> _INSTRUCTIONS FOR THE TASK_
Restate each line word for word. Leave out every picture.

> _DATA EXCERPT_

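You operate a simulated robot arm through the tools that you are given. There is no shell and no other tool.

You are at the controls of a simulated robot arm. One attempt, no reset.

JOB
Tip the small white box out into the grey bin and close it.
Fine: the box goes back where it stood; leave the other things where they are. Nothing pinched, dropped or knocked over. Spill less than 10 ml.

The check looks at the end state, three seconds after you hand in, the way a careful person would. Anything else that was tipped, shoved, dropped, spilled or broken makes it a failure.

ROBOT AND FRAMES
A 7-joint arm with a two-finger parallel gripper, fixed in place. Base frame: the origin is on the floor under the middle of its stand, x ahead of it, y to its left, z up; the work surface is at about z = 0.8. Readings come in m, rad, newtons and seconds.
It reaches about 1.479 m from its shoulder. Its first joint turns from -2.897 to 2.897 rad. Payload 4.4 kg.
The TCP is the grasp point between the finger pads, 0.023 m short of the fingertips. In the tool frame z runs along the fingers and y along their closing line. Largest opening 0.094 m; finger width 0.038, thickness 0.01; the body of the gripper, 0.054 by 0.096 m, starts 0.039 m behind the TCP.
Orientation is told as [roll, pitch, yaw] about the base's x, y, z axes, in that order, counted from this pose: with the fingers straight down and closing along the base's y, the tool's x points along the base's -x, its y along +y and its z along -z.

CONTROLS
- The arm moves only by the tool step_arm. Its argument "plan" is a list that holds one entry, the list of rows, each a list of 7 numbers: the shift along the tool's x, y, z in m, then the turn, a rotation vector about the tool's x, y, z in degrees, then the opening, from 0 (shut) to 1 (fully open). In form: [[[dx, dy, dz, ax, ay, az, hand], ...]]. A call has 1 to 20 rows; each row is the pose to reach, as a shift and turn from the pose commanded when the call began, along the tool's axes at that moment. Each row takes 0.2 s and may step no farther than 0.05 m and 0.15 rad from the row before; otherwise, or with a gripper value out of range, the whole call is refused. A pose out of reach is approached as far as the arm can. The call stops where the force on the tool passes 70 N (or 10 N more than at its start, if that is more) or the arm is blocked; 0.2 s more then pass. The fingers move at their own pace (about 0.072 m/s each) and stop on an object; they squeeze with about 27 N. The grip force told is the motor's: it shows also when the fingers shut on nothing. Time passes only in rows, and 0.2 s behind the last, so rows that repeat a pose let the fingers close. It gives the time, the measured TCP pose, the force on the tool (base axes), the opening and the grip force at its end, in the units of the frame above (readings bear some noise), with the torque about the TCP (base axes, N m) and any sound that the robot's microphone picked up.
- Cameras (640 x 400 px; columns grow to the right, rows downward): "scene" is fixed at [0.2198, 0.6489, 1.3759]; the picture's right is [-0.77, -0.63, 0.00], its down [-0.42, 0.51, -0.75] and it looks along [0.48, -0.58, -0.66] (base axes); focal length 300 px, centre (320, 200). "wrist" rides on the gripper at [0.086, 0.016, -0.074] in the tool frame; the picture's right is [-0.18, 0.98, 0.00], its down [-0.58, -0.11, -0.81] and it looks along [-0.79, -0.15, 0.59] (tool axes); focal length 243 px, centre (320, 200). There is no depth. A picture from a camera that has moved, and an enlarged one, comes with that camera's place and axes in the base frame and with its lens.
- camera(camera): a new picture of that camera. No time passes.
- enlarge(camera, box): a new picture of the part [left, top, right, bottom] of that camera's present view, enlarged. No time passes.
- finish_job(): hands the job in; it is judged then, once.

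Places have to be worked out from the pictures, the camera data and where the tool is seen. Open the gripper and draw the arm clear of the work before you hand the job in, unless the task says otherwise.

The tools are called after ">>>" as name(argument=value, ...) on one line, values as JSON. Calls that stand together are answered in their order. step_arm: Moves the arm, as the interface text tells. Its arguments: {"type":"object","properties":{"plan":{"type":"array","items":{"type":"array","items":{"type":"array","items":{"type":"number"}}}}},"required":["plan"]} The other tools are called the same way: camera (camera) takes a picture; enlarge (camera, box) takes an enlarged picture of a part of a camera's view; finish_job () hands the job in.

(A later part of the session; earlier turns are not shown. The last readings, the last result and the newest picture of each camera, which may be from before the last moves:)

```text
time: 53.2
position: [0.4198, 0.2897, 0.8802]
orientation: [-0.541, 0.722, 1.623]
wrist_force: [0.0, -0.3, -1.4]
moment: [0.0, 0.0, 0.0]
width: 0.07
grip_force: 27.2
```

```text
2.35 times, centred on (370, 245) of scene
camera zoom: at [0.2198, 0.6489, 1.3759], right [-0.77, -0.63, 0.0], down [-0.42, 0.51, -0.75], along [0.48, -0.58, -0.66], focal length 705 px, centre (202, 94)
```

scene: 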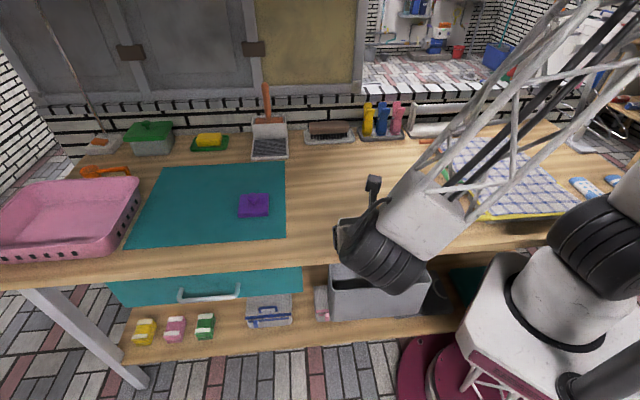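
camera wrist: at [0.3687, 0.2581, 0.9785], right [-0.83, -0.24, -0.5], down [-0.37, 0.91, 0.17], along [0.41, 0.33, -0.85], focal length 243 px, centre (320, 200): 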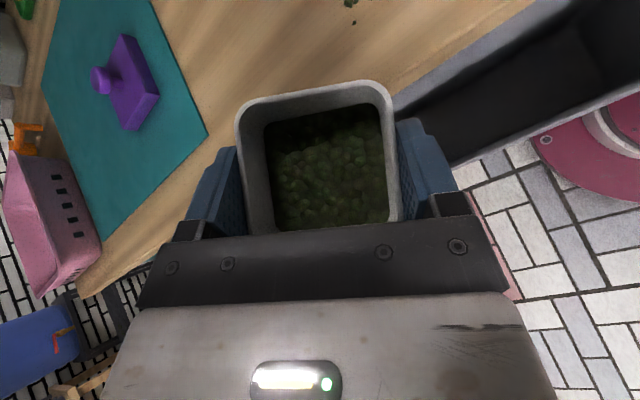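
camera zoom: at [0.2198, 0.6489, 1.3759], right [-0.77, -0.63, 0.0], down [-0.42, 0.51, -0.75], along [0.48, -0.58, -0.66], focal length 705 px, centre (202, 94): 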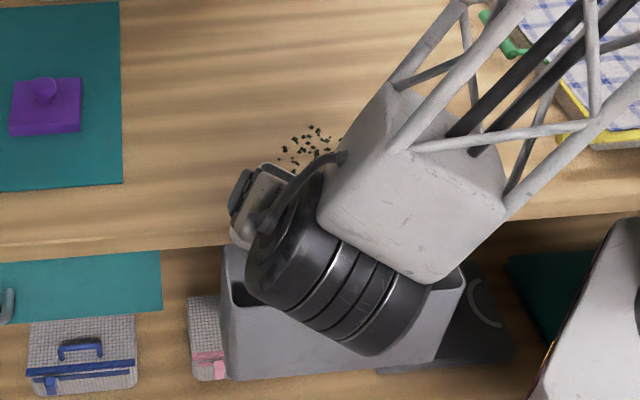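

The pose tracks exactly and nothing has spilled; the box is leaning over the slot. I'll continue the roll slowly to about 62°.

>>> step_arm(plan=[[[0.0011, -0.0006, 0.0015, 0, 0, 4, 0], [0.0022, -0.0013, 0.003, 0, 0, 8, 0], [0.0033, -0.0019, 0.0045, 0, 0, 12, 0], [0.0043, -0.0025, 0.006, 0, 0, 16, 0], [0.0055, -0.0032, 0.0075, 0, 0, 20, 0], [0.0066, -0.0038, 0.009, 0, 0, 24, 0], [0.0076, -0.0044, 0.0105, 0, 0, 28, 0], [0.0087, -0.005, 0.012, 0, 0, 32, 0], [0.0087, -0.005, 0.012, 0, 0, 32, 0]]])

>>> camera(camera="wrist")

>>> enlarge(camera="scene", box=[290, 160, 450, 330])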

> _TASK OUTPUT_
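You operate a simulated robot arm through the tools that you are given. There is no shell and no other tool.

You are at the controls of a simulated robot arm. One attempt, no reset.

JOB
Tip the small white box out into the grey bin and close it.
Fine: the box goes back where it stood; leave the other things where they are. Nothing pinched, dropped or knocked over. Spill less than 10 ml.

The check looks at the end state, three seconds after you hand in, the way a careful person would. Anything else that was tipped, shoved, dropped, spilled or broken makes it a failure.

ROBOT AND FRAMES
A 7-joint arm with a two-finger parallel gripper, fixed in place. Base frame: the origin is on the floor under the middle of its stand, x ahead of it, y to its left, z up; the work surface is at about z = 0.8. Readings come in m, rad, newtons and seconds.
It reaches about 1.479 m from its shoulder. Its first joint turns from -2.897 to 2.897 rad. Payload 4.4 kg.
The TCP is the grasp point between the finger pads, 0.023 m short of the fingertips. In the tool frame z runs along the fingers and y along their closing line. Largest opening 0.094 m; finger width 0.038, thickness 0.01; the body of the gripper, 0.054 by 0.096 m, starts 0.039 m behind the TCP.
Orientation is told as [roll, pitch, yaw] about the base's x, y, z axes, in that order, counted from this pose: with the fingers straight down and closing along the base's y, the tool's x points along the base's -x, its y along +y and its z along -z.

CONTROLS
- The arm moves only by the tool step_arm. Its argument "plan" is a list that holds one entry, the list of rows, each a list of 7 numbers: the shift along the tool's x, y, z in m, then the turn, a rotation vector about the tool's x, y, z in degrees, then the opening, from 0 (shut) to 1 (fully open). In form: [[[dx, dy, dz, ax, ay, az, hand], ...]]. A call has 1 to 20 rows; each row is the pose to reach, as a shift and turn from the pose commanded when the call began, along the tool's axes at that moment. Each row takes 0.2 s and may step no farther than 0.05 m and 0.15 rad from the row before; otherwise, or with a gripper value out of range, the whole call is refused. A pose out of reach is approached as far as the arm can. The call stops where the force on the tool passes 70 N (or 10 N more than at its start, if that is more) or the arm is blocked; 0.2 s more then pass. The fingers move at their own pace (about 0.072 m/s each) and stop on an object; they squeeze with about 27 N. The grip force told is the motor's: it shows also when the fingers shut on nothing. Time passes only in rows, and 0.2 s behind the last, so rows that repeat a pose let the fingers close. It gives the time, the measured TCP pose, the force on the tool (base axes), the opening and the grip force at its end, in the units of the frame above (readings bear some noise), with the torque about the TCP (base axes, N m) and any sound that the robot's microphone picked up.
- Cameras (640 x 400 px; columns grow to the right, rows downward): "scene" is fixed at [0.2198, 0.6489, 1.3759]; the picture's right is [-0.77, -0.63, 0.00], its down [-0.42, 0.51, -0.75] and it looks along [0.48, -0.58, -0.66] (base axes); focal length 300 px, centre (320, 200). "wrist" rides on the gripper at [0.086, 0.016, -0.074] in the tool frame; the picture's right is [-0.18, 0.98, 0.00], its down [-0.58, -0.11, -0.81] and it looks along [-0.79, -0.15, 0.59] (tool axes); focal length 243 px, centre (320, 200). There is no depth. A picture from a camera that has moved, and an enlarged one, comes with that camera's place and axes in the base frame and with its lens.
- camera(camera): a new picture of that camera. No time passes.
- enlarge(camera, box): a new picture of the part [left, top, right, bottom] of that camera's present view, enlarged. No time passes.
- finish_job(): hands the job in; it is judged then, once.

Places have to be worked out from the pictures, the camera data and where the tool is seen. Open the gripper and draw the arm clear of the work before you hand the job in, unless the task says otherwise.

The tools are called after ">>>" as name(argument=value, ...) on one line, values as JSON. Calls that stand together are answered in their order. step_arm: Moves the arm, as the interface text tells. Its arguments: {"type":"object","properties":{"plan":{"type":"array","items":{"type":"array","items":{"type":"array","items":{"type":"number"}}}}},"required":["plan"]} The other tools are called the same way: camera (camera) takes a picture; enlarge (camera, box) takes an enlarged picture of a part of a camera's view; finish_job () hands the job in.

(A later part of the session; earlier turns are not shown. The last readings, the last result and the newest picture of each camera, which may be from before the last moves:)

```text
time: 53.2
position: [0.4198, 0.2897, 0.8802]
orientation: [-0.541, 0.722, 1.623]
wrist_force: [0.0, -0.3, -1.4]
moment: [0.0, 0.0, 0.0]
width: 0.07
grip_force: 27.2
```

```text
2.35 times, centred on (370, 245) of scene
camera zoom: at [0.2198, 0.6489, 1.3759], right [-0.77, -0.63, 0.0], down [-0.42, 0.51, -0.75], along [0.48, -0.58, -0.66], focal length 705 px, centre (202, 94)
```

scene: 
camera wrist: at [0.3687, 0.2581, 0.9785], right [-0.83, -0.24, -0.5], down [-0.37, 0.91, 0.17], along [0.41, 0.33, -0.85], focal length 243 px, centre (320, 200): 
camera zoom: at [0.2198, 0.6489, 1.3759], right [-0.77, -0.63, 0.0], down [-0.42, 0.51, -0.75], along [0.48, -0.58, -0.66], focal length 705 px, centre (202, 94): 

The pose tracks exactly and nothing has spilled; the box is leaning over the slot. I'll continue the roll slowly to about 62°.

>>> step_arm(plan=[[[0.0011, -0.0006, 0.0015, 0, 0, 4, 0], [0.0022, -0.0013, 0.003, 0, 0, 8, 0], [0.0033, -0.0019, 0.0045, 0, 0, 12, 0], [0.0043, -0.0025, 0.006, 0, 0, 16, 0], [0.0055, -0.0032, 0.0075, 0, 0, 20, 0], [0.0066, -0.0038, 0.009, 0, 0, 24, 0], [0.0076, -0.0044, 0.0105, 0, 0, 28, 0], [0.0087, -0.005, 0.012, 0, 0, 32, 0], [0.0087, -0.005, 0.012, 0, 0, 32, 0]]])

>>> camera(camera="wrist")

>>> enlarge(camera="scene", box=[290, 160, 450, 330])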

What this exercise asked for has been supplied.